HASIL DAN PEMBAHASAN
A.
Pembahasan
Menurut
Young (1976) Andisol secara genetik diartikan sebagai tanah yang berasal dari
abu vulkanik yang mengandung proporsi yang tinggi bahan vitrik (glassy).
Andisol adalah tanah yang berkembang dari
bahan vulkanik seperti abu vulkan,
batu apung, silinder, lava dan sebagainya, dan atau bahan volkanik
lastik yang fraksi koloidnya didominasi oleh mineral “short range order”

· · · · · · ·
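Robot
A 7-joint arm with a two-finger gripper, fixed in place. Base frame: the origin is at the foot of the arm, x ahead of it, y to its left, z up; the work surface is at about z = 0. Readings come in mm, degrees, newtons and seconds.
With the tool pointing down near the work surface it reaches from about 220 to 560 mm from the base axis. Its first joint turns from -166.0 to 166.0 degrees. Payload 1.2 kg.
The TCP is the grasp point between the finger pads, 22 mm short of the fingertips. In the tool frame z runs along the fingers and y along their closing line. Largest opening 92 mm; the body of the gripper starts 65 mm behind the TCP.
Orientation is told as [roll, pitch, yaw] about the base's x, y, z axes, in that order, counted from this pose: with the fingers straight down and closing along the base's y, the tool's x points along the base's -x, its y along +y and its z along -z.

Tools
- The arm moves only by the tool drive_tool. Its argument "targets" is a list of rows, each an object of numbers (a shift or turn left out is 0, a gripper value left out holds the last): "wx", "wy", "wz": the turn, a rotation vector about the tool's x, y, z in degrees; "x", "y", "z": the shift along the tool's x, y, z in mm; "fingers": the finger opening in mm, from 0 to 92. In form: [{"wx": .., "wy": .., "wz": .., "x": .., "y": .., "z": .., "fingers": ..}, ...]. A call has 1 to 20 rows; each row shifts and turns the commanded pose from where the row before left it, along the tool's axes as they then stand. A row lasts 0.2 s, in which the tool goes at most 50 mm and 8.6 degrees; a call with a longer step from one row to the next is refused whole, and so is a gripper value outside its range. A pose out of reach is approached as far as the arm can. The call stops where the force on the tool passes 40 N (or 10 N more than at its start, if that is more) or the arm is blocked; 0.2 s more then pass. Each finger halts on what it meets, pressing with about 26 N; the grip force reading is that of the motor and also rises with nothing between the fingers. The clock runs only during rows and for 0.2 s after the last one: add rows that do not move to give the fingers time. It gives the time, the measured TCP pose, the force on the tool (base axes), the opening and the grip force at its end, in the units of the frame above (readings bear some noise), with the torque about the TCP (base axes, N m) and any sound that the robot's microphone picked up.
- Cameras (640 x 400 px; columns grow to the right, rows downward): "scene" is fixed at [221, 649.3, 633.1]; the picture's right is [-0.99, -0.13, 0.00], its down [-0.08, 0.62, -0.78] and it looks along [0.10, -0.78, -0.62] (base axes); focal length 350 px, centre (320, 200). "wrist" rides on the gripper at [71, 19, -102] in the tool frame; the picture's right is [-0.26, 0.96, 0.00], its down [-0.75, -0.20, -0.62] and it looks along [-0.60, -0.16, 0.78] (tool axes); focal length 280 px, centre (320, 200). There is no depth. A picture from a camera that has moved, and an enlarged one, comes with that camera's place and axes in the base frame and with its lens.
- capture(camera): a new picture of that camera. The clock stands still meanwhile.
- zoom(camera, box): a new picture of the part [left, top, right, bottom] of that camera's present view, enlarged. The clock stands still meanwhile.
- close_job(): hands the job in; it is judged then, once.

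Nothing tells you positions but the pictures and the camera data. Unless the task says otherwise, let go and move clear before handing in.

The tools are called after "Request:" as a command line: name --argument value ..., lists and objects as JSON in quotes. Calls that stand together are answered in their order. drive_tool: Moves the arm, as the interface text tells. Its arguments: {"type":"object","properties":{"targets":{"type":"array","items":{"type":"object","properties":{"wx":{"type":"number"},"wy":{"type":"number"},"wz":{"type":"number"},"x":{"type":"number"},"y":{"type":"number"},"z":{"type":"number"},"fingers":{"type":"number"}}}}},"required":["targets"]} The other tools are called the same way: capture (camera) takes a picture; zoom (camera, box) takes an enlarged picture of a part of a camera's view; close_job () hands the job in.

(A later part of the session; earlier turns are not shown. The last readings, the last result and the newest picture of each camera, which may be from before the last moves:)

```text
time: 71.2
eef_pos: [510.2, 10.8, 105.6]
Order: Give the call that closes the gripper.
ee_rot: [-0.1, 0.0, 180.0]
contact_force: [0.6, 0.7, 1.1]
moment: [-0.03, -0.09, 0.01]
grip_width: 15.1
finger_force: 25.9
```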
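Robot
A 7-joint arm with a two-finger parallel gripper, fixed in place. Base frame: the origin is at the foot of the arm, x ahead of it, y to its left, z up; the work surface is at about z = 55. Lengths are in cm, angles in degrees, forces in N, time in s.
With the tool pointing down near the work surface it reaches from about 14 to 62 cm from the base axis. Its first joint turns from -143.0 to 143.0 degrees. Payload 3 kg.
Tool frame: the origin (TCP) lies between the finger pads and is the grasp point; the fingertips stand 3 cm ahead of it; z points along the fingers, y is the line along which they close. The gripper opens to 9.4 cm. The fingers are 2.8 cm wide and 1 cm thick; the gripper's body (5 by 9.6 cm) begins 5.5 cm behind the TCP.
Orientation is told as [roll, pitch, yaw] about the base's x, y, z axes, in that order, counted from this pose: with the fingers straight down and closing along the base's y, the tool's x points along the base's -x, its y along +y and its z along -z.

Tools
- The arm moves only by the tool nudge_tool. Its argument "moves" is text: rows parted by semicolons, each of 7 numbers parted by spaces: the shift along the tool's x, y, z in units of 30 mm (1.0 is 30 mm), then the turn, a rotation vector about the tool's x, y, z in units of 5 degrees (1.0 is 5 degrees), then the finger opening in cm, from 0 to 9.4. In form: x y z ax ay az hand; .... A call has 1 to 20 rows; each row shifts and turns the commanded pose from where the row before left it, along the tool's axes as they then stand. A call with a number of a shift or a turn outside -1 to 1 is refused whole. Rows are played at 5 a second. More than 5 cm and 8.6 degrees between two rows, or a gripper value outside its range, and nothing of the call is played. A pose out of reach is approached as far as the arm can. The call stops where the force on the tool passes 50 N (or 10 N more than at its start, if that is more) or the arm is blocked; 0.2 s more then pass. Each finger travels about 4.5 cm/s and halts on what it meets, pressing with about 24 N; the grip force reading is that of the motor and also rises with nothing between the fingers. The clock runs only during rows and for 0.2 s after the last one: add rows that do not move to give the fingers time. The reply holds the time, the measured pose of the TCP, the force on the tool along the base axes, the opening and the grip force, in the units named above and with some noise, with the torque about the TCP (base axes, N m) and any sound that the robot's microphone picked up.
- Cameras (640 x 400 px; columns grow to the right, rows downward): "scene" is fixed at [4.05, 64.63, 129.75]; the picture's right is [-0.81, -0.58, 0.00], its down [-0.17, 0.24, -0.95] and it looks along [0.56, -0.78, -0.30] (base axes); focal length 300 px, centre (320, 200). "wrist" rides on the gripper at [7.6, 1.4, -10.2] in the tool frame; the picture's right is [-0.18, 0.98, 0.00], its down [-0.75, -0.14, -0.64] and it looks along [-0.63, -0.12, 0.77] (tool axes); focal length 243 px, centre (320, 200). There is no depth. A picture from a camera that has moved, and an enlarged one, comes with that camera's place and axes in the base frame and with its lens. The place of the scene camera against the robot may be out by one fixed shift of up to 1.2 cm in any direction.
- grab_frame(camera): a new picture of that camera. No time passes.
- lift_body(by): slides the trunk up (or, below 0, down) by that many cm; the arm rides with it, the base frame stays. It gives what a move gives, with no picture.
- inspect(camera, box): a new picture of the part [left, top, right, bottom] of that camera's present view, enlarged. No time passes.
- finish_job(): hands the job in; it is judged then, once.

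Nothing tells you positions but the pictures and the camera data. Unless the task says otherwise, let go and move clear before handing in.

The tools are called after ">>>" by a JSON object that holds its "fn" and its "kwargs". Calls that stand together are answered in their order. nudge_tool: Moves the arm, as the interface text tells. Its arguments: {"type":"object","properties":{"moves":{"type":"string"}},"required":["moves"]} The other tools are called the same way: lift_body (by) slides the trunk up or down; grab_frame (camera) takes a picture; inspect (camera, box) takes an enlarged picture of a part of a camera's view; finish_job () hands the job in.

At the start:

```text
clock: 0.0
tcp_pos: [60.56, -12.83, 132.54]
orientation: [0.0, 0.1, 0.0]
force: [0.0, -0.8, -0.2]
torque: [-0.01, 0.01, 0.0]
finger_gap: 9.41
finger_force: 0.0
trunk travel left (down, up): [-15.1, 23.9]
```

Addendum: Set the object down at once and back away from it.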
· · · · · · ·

(alofan, imogolit, ferihidrit) atau kompleks Al humus.
Dalam
keadaan lingkungan tertentu, pelapukan alumino silikat primer dalam bahan induk
non-vulkanik dapat menghasilkan mineral “short range order”, sebagian tanah
seperti ini yang termasuk dalam Andisol (Hardjowigeno, 1993).
Tanah
Andisol adalah tanah yang berwarna hitam
kelam, sangat porous, mengandung bahan organik dan lempung tipe amorf, terutama
alofan serta sedikit silika, alumina atau hodroxida-besi. Tanah yang terbentuk
dari abu vulkanik ini umumnya ditemukan didaerah dataran tinggi (>400 m di
atas permukaan laut) (Darmawijaya, 1990).
Aktivitas
gunung api menghasilkan bahan piroklastik yang merupakan sumber bahan
induk tanah vulkanis, yang dalam Sistem Taksonomi Tanah diklasifikasikan
sebagai Andisol (Soil Survey Staff, 1990). Luas Andisol di Indonesia mencapai 6,5
juta ha atau sekitar 3,4% dari luas daratan dan merupakan areal pertanian
yang penting, terutama untuk tanaman hortikultura dan perkebunan (Lembaga
Penelitian tanah, 1972).
Tanah
vulkanis atau tanah andisol adalah tanah yang terjadi dari pelapukan
batu-batuan vulkanis, baik dari batu yang telah membeku, maupun dari abu gunung
api. Tanah tuff terjadi dari abu gunung api dan bersifat sangat subur.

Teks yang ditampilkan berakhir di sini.